Ainsi Newton laissait la question en suspens ; mais après lui on s’est peu à peu habitué à considérer la gravité comme une sorte de qualité inhérente aux corps. Bien des gens admettent aujourd’hui pour premier axiome que la matière est inerte, et pour second qu’elle s’attire suivant telles et telles lois. Nous avons déjà dit qu’il faut choisir entre ces deux idées contradictoires. Si les molécules se portent les unes vers les autres en vertu d’une cause qui est en elles, que venez-vous dire qu’elles sont inertes ? Elles sont actives au contraire, et tout l’échafaudage que vous avez élevé sur l’idée d’inertie s’écroule par sa base.
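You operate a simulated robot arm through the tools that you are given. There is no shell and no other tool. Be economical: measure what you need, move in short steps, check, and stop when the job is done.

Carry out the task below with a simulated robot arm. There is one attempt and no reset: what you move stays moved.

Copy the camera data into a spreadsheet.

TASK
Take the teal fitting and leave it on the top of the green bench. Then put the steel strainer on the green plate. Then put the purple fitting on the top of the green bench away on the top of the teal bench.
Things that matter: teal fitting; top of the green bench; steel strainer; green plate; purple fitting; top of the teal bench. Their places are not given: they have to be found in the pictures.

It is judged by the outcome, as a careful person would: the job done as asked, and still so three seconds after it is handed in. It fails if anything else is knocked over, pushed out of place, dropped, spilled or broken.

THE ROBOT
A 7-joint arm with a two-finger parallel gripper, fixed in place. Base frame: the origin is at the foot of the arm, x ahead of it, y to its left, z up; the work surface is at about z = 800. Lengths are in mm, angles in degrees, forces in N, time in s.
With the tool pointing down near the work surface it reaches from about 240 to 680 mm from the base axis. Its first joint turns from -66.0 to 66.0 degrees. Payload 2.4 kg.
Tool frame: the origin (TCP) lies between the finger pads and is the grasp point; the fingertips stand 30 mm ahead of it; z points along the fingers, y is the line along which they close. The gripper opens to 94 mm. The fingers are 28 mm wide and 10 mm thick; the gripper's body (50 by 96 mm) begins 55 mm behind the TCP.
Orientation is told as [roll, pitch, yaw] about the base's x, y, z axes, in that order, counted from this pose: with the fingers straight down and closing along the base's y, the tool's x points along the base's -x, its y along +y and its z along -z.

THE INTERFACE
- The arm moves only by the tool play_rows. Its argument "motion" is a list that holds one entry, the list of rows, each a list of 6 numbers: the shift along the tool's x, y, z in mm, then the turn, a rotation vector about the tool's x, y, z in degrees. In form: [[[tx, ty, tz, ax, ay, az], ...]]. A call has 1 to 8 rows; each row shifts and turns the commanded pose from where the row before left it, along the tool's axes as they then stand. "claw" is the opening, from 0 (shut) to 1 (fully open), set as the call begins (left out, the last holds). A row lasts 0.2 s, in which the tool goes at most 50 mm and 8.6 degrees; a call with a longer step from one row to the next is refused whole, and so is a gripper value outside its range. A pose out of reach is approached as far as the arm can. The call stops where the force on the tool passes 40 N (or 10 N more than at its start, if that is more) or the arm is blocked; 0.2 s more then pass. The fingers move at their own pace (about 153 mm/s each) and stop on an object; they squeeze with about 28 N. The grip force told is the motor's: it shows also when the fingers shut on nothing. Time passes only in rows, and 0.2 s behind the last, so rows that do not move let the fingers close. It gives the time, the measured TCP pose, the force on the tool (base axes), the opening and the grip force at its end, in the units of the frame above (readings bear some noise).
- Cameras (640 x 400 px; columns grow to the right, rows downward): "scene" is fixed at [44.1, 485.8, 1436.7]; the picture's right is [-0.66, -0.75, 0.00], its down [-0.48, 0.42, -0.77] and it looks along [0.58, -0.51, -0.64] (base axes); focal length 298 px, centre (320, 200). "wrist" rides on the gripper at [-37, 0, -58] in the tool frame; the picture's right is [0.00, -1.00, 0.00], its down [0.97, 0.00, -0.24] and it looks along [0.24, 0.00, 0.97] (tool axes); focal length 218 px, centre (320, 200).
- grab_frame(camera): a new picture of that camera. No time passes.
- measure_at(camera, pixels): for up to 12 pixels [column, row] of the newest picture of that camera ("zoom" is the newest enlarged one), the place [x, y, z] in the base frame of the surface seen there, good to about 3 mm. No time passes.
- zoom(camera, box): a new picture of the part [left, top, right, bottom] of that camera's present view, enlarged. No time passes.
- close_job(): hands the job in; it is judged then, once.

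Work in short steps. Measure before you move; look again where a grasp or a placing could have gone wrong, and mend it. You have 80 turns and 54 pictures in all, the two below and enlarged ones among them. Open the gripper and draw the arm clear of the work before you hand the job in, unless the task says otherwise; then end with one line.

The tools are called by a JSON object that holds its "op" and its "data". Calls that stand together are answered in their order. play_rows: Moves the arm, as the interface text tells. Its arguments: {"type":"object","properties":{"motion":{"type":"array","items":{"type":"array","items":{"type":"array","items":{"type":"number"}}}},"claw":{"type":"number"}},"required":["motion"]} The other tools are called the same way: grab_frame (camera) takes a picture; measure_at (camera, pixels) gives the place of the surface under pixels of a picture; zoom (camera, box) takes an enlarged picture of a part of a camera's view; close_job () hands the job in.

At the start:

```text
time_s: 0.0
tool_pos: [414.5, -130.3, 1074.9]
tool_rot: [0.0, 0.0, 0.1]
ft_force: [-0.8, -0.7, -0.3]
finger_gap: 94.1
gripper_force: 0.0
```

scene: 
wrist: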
Que sera-ce donc si de la gravité nous passons à l’affinité chimique ! Si les molécules se choisissent en vertu d’un principe qui est en elles, elles ont donc une initiative propre, elles ont des volontés, des caprices ! La chimie devient l’étude des passions moléculaires. Nous allons y trouver des sympathies et des haines, des instincts vils et de nobles sentimens, des tendresses légitimes et des ardeurs coupables, des mariages heureux et des unions troublées, de sourdes inimitiés et des luttes éclatantes. Voilà les idylles et les drames que nous présente la chimie, si nous logeons dans les molécules un principe répulsif et un principe attractif, comme on loge quelquefois l’esprit du bien et l’esprit du mal dans les âmes humaines.
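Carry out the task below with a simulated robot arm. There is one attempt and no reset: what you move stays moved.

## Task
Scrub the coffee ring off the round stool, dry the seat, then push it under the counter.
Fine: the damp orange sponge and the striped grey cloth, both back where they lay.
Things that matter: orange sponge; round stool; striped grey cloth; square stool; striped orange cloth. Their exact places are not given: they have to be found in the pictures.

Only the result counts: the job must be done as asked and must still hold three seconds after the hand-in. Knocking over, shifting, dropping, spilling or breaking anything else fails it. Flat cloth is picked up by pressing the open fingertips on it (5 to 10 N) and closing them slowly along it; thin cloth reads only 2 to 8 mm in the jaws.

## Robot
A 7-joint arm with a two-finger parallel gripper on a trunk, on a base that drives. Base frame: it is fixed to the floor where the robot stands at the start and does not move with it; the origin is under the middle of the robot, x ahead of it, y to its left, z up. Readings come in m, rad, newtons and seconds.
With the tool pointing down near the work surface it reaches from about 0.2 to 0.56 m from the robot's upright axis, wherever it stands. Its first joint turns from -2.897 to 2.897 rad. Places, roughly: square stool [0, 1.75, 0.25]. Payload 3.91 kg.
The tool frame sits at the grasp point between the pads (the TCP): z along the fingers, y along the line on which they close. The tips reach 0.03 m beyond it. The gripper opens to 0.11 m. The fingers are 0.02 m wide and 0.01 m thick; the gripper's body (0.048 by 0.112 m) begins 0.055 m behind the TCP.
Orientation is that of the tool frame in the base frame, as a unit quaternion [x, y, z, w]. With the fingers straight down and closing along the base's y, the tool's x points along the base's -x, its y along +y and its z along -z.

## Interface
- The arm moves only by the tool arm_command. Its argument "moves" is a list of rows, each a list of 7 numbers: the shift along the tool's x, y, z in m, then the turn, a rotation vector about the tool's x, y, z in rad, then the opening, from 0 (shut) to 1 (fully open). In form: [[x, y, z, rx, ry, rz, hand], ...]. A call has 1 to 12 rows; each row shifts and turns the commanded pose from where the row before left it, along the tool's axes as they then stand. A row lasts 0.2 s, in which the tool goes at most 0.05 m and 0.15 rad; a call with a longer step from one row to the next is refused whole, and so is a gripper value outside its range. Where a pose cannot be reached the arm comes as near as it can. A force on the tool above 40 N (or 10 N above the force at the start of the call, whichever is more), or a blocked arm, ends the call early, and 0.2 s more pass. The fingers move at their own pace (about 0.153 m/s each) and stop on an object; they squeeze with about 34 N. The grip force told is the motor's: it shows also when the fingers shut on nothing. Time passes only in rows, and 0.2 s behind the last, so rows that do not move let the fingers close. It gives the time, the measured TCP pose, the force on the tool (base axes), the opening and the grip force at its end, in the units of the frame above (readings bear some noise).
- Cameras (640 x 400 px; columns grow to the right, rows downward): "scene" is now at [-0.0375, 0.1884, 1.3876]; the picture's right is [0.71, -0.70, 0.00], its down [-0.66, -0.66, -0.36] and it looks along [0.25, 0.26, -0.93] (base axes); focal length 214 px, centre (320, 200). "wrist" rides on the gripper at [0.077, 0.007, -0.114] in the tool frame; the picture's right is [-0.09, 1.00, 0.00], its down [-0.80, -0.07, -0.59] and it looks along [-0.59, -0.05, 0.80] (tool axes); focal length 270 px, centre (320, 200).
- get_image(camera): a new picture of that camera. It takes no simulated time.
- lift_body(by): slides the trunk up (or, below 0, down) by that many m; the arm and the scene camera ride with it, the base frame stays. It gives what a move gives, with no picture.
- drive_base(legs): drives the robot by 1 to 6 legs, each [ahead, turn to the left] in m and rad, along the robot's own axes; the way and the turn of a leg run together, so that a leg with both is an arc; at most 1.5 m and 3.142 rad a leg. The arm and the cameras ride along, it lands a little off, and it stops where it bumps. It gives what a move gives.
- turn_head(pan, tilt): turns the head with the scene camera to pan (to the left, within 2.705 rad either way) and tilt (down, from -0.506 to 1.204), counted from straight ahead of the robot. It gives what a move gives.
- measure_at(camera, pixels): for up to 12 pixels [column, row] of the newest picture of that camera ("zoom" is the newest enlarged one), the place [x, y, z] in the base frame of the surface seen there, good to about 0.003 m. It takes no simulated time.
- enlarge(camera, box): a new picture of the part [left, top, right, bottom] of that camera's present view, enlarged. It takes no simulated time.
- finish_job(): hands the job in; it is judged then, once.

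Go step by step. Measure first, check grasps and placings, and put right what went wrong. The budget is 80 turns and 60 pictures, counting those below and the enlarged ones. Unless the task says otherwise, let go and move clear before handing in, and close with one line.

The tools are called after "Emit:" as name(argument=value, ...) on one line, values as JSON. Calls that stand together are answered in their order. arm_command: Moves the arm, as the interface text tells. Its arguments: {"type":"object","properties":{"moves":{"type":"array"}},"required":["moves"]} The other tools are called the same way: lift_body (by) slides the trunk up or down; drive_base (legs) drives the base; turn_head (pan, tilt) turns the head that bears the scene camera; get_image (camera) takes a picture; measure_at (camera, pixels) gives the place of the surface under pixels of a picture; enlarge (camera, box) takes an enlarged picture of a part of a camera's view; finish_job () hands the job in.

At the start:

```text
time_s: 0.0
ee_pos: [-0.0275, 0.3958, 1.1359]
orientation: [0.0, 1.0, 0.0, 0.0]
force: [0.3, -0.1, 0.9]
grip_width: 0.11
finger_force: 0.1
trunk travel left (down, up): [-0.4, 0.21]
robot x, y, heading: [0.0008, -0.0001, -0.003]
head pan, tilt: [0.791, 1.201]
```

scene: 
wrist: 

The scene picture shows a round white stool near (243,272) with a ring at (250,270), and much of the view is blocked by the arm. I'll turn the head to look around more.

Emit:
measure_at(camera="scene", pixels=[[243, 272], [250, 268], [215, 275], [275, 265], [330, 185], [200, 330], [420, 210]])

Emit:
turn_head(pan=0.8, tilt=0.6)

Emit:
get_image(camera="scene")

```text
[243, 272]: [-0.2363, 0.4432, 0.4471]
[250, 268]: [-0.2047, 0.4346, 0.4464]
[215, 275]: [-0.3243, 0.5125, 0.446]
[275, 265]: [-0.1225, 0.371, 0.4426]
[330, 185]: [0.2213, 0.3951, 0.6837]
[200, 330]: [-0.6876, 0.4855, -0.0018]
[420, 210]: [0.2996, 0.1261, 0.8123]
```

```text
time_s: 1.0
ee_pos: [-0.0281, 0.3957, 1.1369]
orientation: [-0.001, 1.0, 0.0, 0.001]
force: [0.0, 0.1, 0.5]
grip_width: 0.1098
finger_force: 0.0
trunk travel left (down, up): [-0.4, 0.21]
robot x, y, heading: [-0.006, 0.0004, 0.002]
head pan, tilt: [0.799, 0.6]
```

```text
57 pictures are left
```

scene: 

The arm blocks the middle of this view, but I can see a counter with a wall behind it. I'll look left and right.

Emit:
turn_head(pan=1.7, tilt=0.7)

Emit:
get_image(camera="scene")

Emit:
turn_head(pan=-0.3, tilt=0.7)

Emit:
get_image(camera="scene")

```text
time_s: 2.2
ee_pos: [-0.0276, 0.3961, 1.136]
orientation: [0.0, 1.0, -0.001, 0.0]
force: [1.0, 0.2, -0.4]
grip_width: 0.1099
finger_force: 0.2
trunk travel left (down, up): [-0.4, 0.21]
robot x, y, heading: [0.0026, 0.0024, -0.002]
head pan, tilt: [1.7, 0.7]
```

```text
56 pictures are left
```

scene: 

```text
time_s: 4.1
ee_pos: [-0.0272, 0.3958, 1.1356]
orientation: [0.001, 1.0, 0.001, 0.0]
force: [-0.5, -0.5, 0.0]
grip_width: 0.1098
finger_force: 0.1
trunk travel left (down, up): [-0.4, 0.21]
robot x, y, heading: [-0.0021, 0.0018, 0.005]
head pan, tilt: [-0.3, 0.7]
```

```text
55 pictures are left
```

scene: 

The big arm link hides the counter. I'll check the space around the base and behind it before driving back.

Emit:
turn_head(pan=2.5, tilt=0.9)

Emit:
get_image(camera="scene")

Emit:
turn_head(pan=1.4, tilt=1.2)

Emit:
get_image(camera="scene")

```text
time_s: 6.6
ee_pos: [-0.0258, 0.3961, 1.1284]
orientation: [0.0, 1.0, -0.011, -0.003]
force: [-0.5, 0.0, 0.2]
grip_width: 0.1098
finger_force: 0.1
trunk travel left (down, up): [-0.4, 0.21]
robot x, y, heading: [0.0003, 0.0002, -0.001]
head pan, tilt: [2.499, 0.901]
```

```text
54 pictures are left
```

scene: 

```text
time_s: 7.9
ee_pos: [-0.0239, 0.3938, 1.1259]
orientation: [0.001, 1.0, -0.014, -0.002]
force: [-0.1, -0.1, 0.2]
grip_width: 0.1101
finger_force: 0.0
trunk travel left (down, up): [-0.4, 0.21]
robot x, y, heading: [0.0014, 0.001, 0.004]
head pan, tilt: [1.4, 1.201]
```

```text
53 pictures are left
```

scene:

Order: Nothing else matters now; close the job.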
On fait une pure fiction géométrique quand on suppose que deux molécules agissent l’une sur l’autre à distance. En réalité, nous ne connaissons que des actions qui ont lieu au contact par la communication du mouvement. Entre les molécules se trouvent les atomes éthérés ; des uns aux autres les chocs se transmettent ; la matière demeure inerte et ne fait que se mouvoir du côté où elle est poussée. Les forces répulsives se sont déjà évanouies devant l’idée de mouvement calorifique ; les forces attractives doivent également se réduire à des effets d’impulsion.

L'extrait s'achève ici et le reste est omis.